Exercise directions. Copy out exactly the lines from the first line of the material below through the line containing "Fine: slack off", and nothing beyond them.

* START Material provided *

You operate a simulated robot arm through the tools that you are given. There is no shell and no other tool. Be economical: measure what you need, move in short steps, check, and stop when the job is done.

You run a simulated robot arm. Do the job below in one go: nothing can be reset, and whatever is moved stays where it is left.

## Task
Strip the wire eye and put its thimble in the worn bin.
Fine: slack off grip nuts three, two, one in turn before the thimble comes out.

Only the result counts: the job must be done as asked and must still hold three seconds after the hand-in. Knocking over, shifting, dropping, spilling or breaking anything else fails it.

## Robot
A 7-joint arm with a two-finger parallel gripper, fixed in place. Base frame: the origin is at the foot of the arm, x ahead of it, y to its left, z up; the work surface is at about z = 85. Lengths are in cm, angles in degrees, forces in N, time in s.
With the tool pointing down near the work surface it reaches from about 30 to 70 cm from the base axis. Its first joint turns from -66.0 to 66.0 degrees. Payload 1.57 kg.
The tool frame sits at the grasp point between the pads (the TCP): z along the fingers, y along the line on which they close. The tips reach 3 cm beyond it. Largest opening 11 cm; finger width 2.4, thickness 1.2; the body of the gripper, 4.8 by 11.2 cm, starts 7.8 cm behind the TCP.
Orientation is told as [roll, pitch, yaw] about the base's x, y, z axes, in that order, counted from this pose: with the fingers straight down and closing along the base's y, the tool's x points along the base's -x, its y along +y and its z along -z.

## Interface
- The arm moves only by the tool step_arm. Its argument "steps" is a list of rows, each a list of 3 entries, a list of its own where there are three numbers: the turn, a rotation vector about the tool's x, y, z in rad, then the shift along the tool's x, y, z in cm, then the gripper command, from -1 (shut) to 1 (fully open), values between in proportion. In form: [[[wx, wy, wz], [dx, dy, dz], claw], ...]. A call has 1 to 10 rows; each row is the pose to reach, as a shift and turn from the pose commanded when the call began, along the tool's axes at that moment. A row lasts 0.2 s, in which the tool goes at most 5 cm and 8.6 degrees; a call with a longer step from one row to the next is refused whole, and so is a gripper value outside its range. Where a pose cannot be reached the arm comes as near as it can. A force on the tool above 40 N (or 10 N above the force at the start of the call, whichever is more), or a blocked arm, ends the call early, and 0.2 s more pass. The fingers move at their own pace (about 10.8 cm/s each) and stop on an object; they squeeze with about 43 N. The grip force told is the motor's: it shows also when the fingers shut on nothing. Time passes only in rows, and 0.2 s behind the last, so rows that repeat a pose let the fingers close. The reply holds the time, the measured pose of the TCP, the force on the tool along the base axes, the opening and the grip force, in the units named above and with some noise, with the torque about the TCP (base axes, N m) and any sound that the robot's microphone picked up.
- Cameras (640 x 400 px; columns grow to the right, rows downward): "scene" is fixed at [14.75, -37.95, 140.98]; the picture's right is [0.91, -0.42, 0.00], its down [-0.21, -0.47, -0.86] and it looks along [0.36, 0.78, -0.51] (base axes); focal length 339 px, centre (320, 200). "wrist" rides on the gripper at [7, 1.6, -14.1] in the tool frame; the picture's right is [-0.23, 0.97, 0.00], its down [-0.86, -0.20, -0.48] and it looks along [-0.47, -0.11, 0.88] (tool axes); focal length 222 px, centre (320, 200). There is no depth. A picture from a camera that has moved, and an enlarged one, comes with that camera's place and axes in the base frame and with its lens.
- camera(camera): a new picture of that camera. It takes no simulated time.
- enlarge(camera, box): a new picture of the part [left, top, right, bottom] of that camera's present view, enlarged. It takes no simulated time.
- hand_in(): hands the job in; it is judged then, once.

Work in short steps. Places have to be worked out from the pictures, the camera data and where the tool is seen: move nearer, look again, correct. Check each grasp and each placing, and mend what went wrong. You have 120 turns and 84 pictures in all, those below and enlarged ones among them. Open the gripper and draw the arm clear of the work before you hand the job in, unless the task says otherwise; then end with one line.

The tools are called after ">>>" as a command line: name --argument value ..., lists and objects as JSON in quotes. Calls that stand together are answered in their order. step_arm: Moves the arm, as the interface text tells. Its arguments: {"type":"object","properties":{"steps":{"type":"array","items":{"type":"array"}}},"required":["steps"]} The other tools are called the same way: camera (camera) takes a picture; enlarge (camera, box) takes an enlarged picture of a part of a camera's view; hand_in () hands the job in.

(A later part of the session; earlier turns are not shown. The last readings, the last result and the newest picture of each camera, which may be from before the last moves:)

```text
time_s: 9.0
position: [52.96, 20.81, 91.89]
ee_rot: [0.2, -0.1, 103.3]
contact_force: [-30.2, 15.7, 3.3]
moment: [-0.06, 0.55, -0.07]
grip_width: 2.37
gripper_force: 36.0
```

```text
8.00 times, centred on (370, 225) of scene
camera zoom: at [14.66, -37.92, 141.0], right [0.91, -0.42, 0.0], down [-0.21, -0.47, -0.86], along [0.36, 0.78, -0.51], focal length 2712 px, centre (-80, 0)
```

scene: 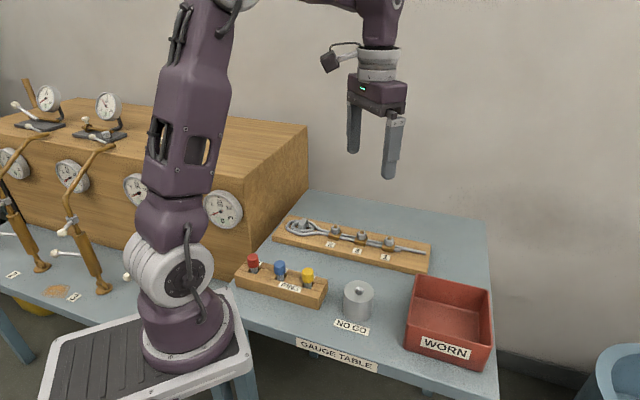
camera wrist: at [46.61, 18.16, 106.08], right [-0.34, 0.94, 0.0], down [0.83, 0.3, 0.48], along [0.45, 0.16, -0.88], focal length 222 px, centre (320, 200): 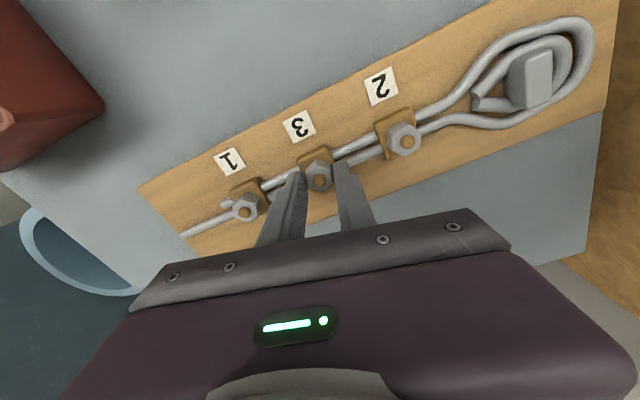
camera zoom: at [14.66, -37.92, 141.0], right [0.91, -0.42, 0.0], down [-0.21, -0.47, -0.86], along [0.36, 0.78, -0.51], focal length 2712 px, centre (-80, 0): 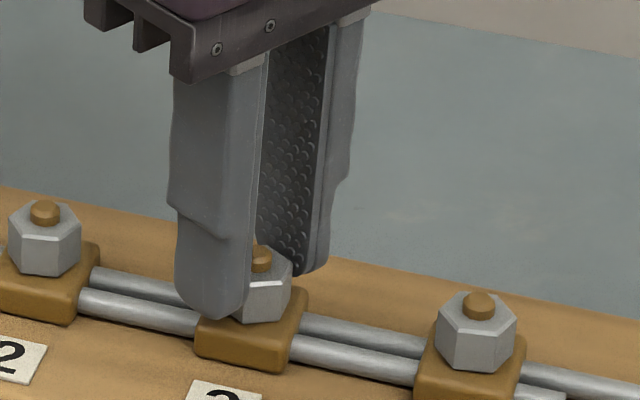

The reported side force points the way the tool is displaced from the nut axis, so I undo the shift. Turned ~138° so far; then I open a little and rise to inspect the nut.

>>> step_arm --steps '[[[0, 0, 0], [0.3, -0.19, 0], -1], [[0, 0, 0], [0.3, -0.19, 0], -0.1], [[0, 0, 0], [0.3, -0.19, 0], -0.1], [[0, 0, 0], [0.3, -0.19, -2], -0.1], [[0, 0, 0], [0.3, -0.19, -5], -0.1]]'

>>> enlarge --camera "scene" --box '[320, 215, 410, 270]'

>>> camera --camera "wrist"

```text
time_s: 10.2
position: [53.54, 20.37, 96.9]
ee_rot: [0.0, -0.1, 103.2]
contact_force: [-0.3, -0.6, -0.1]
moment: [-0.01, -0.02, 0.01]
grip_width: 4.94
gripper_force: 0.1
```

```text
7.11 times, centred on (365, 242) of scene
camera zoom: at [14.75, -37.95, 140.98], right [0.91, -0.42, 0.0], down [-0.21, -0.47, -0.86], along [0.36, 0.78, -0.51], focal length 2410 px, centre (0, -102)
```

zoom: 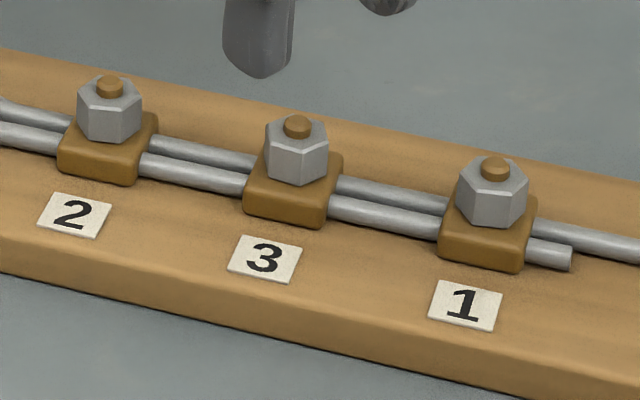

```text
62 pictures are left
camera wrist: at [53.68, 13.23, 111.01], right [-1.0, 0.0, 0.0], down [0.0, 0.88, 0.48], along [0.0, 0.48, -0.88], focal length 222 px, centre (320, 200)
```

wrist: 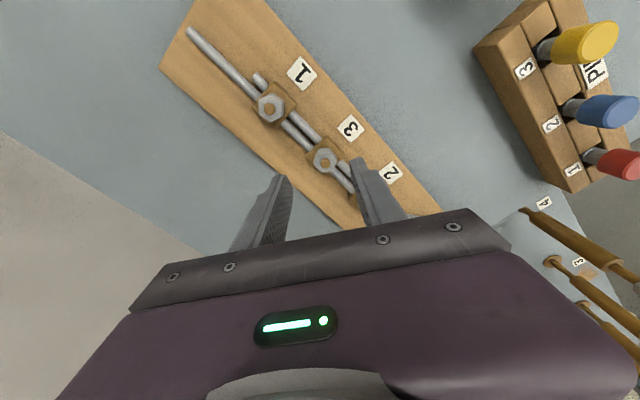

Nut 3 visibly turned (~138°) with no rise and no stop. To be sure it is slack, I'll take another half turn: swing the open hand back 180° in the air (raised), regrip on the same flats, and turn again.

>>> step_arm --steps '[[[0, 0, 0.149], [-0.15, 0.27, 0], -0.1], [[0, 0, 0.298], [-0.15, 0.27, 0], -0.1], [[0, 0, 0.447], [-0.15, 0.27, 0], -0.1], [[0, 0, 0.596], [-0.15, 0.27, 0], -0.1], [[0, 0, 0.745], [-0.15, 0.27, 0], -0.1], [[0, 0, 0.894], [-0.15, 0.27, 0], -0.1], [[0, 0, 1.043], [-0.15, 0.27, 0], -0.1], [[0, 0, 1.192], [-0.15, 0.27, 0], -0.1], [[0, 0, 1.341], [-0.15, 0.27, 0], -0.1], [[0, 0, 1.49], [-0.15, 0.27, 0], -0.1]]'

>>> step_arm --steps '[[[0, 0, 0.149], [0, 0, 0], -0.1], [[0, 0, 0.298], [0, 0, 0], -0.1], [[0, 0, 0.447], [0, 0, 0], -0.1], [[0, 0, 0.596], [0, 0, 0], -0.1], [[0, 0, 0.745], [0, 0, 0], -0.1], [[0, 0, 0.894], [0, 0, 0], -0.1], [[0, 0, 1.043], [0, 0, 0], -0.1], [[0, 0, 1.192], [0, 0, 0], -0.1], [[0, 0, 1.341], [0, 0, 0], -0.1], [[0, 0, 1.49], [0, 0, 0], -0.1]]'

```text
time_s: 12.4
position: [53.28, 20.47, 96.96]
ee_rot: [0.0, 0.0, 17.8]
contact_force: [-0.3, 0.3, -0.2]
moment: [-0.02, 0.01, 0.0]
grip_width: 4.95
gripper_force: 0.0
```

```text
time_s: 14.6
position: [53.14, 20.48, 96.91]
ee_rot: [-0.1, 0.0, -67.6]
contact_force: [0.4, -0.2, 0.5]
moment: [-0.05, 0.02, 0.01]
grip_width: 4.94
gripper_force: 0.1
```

* END Material provided *

Problem solution.
You operate a simulated robot arm through the tools that you are given. There is no shell and no other tool. Be economical: measure what you need, move in short steps, check, and stop when the job is done.

You run a simulated robot arm. Do the job below in one go: nothing can be reset, and whatever is moved stays where it is left.

## Task
Strip the wire eye and put its thimble in the worn bin.
Fine: slack off grip nuts three, two, one in turn before the thimble comes out.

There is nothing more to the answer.